Each line below is to be written out in full, exactly as shown.

DATA SECTION —
==============================

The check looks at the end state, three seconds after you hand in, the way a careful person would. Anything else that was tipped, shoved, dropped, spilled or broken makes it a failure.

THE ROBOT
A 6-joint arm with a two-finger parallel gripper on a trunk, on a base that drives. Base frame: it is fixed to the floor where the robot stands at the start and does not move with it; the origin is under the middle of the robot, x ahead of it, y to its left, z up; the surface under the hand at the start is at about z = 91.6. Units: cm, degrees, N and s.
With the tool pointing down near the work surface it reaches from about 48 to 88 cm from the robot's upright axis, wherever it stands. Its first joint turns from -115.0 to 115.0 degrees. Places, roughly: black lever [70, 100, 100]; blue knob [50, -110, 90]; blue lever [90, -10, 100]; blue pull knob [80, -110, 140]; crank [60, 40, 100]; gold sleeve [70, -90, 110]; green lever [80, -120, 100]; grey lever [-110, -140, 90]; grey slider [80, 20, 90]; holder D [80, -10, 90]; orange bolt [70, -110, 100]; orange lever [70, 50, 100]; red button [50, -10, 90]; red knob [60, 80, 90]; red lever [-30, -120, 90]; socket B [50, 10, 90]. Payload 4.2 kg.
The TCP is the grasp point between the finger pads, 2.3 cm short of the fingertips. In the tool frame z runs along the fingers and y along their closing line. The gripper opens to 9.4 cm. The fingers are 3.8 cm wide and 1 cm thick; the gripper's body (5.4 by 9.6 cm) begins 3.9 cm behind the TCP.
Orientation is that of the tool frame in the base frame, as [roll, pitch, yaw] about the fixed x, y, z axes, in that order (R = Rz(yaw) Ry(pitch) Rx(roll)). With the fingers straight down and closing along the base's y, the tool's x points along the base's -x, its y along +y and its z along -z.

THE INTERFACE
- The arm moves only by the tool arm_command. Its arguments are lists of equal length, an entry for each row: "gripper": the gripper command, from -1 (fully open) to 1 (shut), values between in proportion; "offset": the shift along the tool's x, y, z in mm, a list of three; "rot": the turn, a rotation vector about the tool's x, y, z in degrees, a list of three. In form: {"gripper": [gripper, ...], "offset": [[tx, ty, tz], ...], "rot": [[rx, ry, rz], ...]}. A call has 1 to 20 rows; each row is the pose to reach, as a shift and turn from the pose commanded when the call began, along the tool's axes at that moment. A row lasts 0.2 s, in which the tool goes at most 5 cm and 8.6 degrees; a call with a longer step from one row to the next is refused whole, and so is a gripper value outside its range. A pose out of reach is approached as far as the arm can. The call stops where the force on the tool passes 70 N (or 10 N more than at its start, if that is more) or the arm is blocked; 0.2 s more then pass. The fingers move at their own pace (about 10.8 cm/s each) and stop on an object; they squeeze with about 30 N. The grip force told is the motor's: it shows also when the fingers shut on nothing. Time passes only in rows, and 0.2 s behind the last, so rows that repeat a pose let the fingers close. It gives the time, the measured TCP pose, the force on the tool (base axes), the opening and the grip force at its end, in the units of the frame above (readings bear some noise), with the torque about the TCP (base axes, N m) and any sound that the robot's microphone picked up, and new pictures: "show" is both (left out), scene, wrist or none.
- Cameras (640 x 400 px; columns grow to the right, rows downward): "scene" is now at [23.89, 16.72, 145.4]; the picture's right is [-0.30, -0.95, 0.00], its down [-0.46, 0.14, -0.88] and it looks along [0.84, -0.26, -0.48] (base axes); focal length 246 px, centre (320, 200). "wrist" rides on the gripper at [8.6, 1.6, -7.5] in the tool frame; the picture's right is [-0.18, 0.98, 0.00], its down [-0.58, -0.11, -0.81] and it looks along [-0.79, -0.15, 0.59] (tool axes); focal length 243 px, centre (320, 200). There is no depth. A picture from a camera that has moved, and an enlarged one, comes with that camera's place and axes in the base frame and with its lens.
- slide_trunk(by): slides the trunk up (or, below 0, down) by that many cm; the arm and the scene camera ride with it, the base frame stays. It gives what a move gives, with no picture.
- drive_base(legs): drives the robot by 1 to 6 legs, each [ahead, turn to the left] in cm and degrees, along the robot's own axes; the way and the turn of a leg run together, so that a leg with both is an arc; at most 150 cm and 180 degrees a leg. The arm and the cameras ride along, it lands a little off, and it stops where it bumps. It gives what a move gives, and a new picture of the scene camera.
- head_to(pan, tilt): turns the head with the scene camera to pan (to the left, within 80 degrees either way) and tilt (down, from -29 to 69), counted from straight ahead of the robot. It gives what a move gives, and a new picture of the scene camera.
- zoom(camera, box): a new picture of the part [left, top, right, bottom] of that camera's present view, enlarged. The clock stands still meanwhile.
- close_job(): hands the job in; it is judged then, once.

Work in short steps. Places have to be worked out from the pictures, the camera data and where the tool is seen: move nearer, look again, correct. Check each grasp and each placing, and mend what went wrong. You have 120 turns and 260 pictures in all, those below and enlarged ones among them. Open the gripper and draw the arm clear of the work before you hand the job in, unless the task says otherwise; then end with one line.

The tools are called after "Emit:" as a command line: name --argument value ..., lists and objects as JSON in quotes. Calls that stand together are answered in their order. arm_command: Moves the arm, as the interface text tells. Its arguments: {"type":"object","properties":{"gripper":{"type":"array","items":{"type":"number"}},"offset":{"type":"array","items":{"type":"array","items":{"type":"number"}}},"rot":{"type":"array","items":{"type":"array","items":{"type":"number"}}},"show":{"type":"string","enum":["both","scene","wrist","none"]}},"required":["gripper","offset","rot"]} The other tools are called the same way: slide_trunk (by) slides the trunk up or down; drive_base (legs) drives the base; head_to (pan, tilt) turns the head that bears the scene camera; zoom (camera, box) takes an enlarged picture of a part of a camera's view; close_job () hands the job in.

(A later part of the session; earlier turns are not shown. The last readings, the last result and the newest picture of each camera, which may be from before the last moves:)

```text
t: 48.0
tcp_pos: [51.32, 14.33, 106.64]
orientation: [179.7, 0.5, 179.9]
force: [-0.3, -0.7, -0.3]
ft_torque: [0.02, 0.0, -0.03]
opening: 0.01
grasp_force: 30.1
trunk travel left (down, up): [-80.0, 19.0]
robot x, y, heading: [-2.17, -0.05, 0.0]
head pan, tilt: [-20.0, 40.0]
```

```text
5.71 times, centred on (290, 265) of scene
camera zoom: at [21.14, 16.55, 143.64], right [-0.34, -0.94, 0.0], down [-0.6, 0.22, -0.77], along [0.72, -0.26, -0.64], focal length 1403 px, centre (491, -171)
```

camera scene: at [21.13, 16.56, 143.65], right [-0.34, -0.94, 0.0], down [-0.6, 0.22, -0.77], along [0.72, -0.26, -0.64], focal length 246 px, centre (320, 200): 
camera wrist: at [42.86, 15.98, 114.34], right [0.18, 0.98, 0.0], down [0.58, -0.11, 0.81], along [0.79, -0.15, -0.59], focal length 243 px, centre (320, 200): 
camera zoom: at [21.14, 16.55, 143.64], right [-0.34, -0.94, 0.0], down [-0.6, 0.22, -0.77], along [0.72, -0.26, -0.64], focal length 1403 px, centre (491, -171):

==============================

EXERCISE OUTPUT —
The check looks at the end state, three seconds after you hand in, the way a careful person would. Anything else that was tipped, shoved, dropped, spilled or broken makes it a failure.

THE ROBOT
A 6-joint arm with a two-finger parallel gripper on a trunk, on a base that drives. Base frame: it is fixed to the floor where the robot stands at the start and does not move with it; the origin is under the middle of the robot, x ahead of it, y to its left, z up; the surface under the hand at the start is at about z = 91.6. Units: cm, degrees, N and s.
With the tool pointing down near the work surface it reaches from about 48 to 88 cm from the robot's upright axis, wherever it stands. Its first joint turns from -115.0 to 115.0 degrees. Places, roughly: black lever [70, 100, 100]; blue knob [50, -110, 90]; blue lever [90, -10, 100]; blue pull knob [80, -110, 140]; crank [60, 40, 100]; gold sleeve [70, -90, 110]; green lever [80, -120, 100]; grey lever [-110, -140, 90]; grey slider [80, 20, 90]; holder D [80, -10, 90]; orange bolt [70, -110, 100]; orange lever [70, 50, 100]; red button [50, -10, 90]; red knob [60, 80, 90]; red lever [-30, -120, 90]; socket B [50, 10, 90]. Payload 4.2 kg.
The TCP is the grasp point between the finger pads, 2.3 cm short of the fingertips. In the tool frame z runs along the fingers and y along their closing line. The gripper opens to 9.4 cm. The fingers are 3.8 cm wide and 1 cm thick; the gripper's body (5.4 by 9.6 cm) begins 3.9 cm behind the TCP.
Orientation is that of the tool frame in the base frame, as [roll, pitch, yaw] about the fixed x, y, z axes, in that order (R = Rz(yaw) Ry(pitch) Rx(roll)). With the fingers straight down and closing along the base's y, the tool's x points along the base's -x, its y along +y and its z along -z.

THE INTERFACE
- The arm moves only by the tool arm_command. Its arguments are lists of equal length, an entry for each row: "gripper": the gripper command, from -1 (fully open) to 1 (shut), values between in proportion; "offset": the shift along the tool's x, y, z in mm, a list of three; "rot": the turn, a rotation vector about the tool's x, y, z in degrees, a list of three. In form: {"gripper": [gripper, ...], "offset": [[tx, ty, tz], ...], "rot": [[rx, ry, rz], ...]}. A call has 1 to 20 rows; each row is the pose to reach, as a shift and turn from the pose commanded when the call began, along the tool's axes at that moment. A row lasts 0.2 s, in which the tool goes at most 5 cm and 8.6 degrees; a call with a longer step from one row to the next is refused whole, and so is a gripper value outside its range. A pose out of reach is approached as far as the arm can. The call stops where the force on the tool passes 70 N (or 10 N more than at its start, if that is more) or the arm is blocked; 0.2 s more then pass. The fingers move at their own pace (about 10.8 cm/s each) and stop on an object; they squeeze with about 30 N. The grip force told is the motor's: it shows also when the fingers shut on nothing. Time passes only in rows, and 0.2 s behind the last, so rows that repeat a pose let the fingers close. It gives the time, the measured TCP pose, the force on the tool (base axes), the opening and the grip force at its end, in the units of the frame above (readings bear some noise), with the torque about the TCP (base axes, N m) and any sound that the robot's microphone picked up, and new pictures: "show" is both (left out), scene, wrist or none.
- Cameras (640 x 400 px; columns grow to the right, rows downward): "scene" is now at [23.89, 16.72, 145.4]; the picture's right is [-0.30, -0.95, 0.00], its down [-0.46, 0.14, -0.88] and it looks along [0.84, -0.26, -0.48] (base axes); focal length 246 px, centre (320, 200). "wrist" rides on the gripper at [8.6, 1.6, -7.5] in the tool frame; the picture's right is [-0.18, 0.98, 0.00], its down [-0.58, -0.11, -0.81] and it looks along [-0.79, -0.15, 0.59] (tool axes); focal length 243 px, centre (320, 200). There is no depth. A picture from a camera that has moved, and an enlarged one, comes with that camera's place and axes in the base frame and with its lens.
- slide_trunk(by): slides the trunk up (or, below 0, down) by that many cm; the arm and the scene camera ride with it, the base frame stays. It gives what a move gives, with no picture.
- drive_base(legs): drives the robot by 1 to 6 legs, each [ahead, turn to the left] in cm and degrees, along the robot's own axes; the way and the turn of a leg run together, so that a leg with both is an arc; at most 150 cm and 180 degrees a leg. The arm and the cameras ride along, it lands a little off, and it stops where it bumps. It gives what a move gives, and a new picture of the scene camera.
- head_to(pan, tilt): turns the head with the scene camera to pan (to the left, within 80 degrees either way) and tilt (down, from -29 to 69), counted from straight ahead of the robot. It gives what a move gives, and a new picture of the scene camera.
- zoom(camera, box): a new picture of the part [left, top, right, bottom] of that camera's present view, enlarged. The clock stands still meanwhile.
- close_job(): hands the job in; it is judged then, once.

Work in short steps. Places have to be worked out from the pictures, the camera data and where the tool is seen: move nearer, look again, correct. Check each grasp and each placing, and mend what went wrong. You have 120 turns and 260 pictures in all, those below and enlarged ones among them. Open the gripper and draw the arm clear of the work before you hand the job in, unless the task says otherwise; then end with one line.

The tools are called after "Emit:" as a command line: name --argument value ..., lists and objects as JSON in quotes. Calls that stand together are answered in their order. arm_command: Moves the arm, as the interface text tells. Its arguments: {"type":"object","properties":{"gripper":{"type":"array","items":{"type":"number"}},"offset":{"type":"array","items":{"type":"array","items":{"type":"number"}}},"rot":{"type":"array","items":{"type":"array","items":{"type":"number"}}},"show":{"type":"string","enum":["both","scene","wrist","none"]}},"required":["gripper","offset","rot"]} The other tools are called the same way: slide_trunk (by) slides the trunk up or down; drive_base (legs) drives the base; head_to (pan, tilt) turns the head that bears the scene camera; zoom (camera, box) takes an enlarged picture of a part of a camera's view; close_job () hands the job in.

(A later part of the session; earlier turns are not shown. The last readings, the last result and the newest picture of each camera, which may be from before the last moves:)

```text
t: 48.0
tcp_pos: [51.32, 14.33, 106.64]
orientation: [179.7, 0.5, 179.9]
force: [-0.3, -0.7, -0.3]
ft_torque: [0.02, 0.0, -0.03]
opening: 0.01
grasp_force: 30.1
trunk travel left (down, up): [-80.0, 19.0]
robot x, y, heading: [-2.17, -0.05, 0.0]
head pan, tilt: [-20.0, 40.0]
```

```text
5.71 times, centred on (290, 265) of scene
camera zoom: at [21.14, 16.55, 143.64], right [-0.34, -0.94, 0.0], down [-0.6, 0.22, -0.77], along [0.72, -0.26, -0.64], focal length 1403 px, centre (491, -171)
```

camera scene: at [21.13, 16.56, 143.65], right [-0.34, -0.94, 0.0], down [-0.6, 0.22, -0.77], along [0.72, -0.26, -0.64], focal length 246 px, centre (320, 200): 
camera wrist: at [42.86, 15.98, 114.34], right [0.18, 0.98, 0.0], down [0.58, -0.11, 0.81], along [0.79, -0.15, -0.59], focal length 243 px, centre (320, 200): 
camera zoom: at [21.14, 16.55, 143.64], right [-0.34, -0.94, 0.0], down [-0.6, 0.22, -0.77], along [0.72, -0.26, -0.64], focal length 1403 px, centre (491, -171):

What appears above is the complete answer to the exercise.